Wednesday, July 8, 2009

Harry Potter Star Struggling to Adjust to Muggle World

After nine years of filming Harry Potter movies, Rupert Grint, who plays the character Ron Weasley, is reportedly struggling with the prospect of reacclimating to a post-Harry Potter life.

Grint, who recently came down with H1N1, or swine flu, apparently tried coming back to the set where the cast has been filming the seventh and eight movies before he had recovered, insisting that if he could just see Madame Pomfrey -- the nurse in charge of Hogwart's hospital wing -- she would be able to cure him. His attempts to self-medicate at home by eating enormous amounts of chocolate -- a common medicine for various ailments in J.K. Rowlings magical world, including encounters with dementers -- had failed to do anything more than give him a stomachache, according to his concerned friends.

In contrast, Daniel Radcliffe and Emma Watson, who play Harry Potter and Hermione Granger, have taken conscious steps to distance themselves from their characters.

In 2007 and 2008, Radcliffe played a stable boy obsessed with horses in the play Equus, with a much-talked about nude scene. His performance received positive reviews in London and New York and critics agree he has done a good job of avoiding being typecast as the most famous boy wizard in movie history.

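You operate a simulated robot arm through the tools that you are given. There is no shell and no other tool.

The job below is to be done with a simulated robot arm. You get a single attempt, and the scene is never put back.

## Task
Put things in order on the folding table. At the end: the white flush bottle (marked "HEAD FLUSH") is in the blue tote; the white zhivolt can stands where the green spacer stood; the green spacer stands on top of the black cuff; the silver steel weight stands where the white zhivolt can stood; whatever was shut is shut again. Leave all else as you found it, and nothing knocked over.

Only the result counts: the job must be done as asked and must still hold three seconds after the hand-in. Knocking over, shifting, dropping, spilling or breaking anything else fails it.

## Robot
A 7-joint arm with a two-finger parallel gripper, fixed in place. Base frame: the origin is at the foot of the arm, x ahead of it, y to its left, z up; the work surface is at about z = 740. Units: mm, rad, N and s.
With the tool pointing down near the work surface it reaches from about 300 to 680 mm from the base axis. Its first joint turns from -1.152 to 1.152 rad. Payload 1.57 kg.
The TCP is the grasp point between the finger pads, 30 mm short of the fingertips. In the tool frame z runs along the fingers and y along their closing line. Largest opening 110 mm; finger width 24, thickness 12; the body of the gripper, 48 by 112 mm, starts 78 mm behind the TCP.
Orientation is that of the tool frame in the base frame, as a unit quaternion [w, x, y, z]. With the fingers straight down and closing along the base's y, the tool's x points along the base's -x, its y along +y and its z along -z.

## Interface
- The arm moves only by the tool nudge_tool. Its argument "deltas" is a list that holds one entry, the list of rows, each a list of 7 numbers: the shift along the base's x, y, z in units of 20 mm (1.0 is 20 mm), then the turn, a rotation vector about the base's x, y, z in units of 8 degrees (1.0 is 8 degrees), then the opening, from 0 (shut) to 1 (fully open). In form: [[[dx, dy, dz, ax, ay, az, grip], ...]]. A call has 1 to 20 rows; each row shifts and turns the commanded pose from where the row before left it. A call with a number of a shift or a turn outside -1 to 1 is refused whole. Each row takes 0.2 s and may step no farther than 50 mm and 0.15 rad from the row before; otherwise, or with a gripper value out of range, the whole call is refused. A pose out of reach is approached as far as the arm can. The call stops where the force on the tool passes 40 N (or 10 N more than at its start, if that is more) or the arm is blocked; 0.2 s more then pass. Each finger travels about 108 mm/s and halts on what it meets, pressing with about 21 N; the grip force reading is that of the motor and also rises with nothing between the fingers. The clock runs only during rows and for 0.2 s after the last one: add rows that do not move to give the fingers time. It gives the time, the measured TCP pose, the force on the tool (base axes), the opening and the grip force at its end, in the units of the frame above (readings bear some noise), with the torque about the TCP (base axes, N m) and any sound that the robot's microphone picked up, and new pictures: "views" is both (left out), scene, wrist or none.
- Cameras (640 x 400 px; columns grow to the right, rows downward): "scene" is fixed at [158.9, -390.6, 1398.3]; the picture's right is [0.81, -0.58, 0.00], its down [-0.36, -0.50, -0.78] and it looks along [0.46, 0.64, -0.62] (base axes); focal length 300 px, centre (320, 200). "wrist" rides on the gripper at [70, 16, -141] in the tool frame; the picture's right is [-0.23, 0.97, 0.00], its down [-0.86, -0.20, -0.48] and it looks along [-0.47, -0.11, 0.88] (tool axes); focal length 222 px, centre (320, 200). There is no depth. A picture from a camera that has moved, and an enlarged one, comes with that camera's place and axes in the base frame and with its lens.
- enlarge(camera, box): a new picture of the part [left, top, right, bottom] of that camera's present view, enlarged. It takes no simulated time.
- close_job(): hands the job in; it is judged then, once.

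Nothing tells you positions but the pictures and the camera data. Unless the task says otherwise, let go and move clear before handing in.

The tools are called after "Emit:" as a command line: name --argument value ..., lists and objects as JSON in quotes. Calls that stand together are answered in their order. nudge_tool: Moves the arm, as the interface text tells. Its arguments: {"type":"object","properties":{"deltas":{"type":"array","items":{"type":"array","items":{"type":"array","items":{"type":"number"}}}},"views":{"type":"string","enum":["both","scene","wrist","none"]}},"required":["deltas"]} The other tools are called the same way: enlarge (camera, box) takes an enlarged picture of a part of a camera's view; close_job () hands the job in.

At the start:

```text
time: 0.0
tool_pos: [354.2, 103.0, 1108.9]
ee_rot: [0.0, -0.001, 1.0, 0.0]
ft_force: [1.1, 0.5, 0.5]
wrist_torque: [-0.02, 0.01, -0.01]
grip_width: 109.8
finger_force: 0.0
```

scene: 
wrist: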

Watson, meanwhile, intends to attend college in the United States and take a break from acting. Sources say she will be attending Columbia University in New York City, but she has declined to comment.

Radcliffe and Watson have grown increasingly concerned with Grint's mental stability and worry what he will do once the movies have finished. "He insists on being called Ron all the time," Watson fretted to a friend. "That's all very well now, when he can pretend like he's just some very serious method actor, but what about when we wrap? People will think he's mental if he goes around calling himself Ron and waving a wand."

Like his fictional character, Grint has started to express amorous feelings towards Watson, which she has not reciprocated. And he refuses to eat at the same lunch table as Tom Felton, who plays bad boy Draco Malfoy, saying loudly "Gryffindors only at this table. Slytherins eat over there."

Grint also has expressed nostalgia for the earlier years and has taken to alternately caressing and cursing a rat that he calls "Scabbers" and "Wormtail," a prominent character in the third book, Harry Potter and the Prizoner of Azkaban.

Film executives at Warner Brothers, the company producing the lucrative Harry Potter franchise, have discussed Grint's mental state with director David Yates and a few fellow cast members. They have tried to keep it confidential for fear of distracting from the much-anticipated release of the sixth film, Harry Potter and the Half-Blood Prince.

One of the proposals currently under consideration is to allow Grint to live on the Hogwarts set for a couple of weeks after the films have wrapped. "Once Rupert sees that the floating candles and Nearly Headless Nick are blue screen magic and not actual magic we hope that will help him realize that Hogwarts is not reality," said one of Grint's fellow cast members.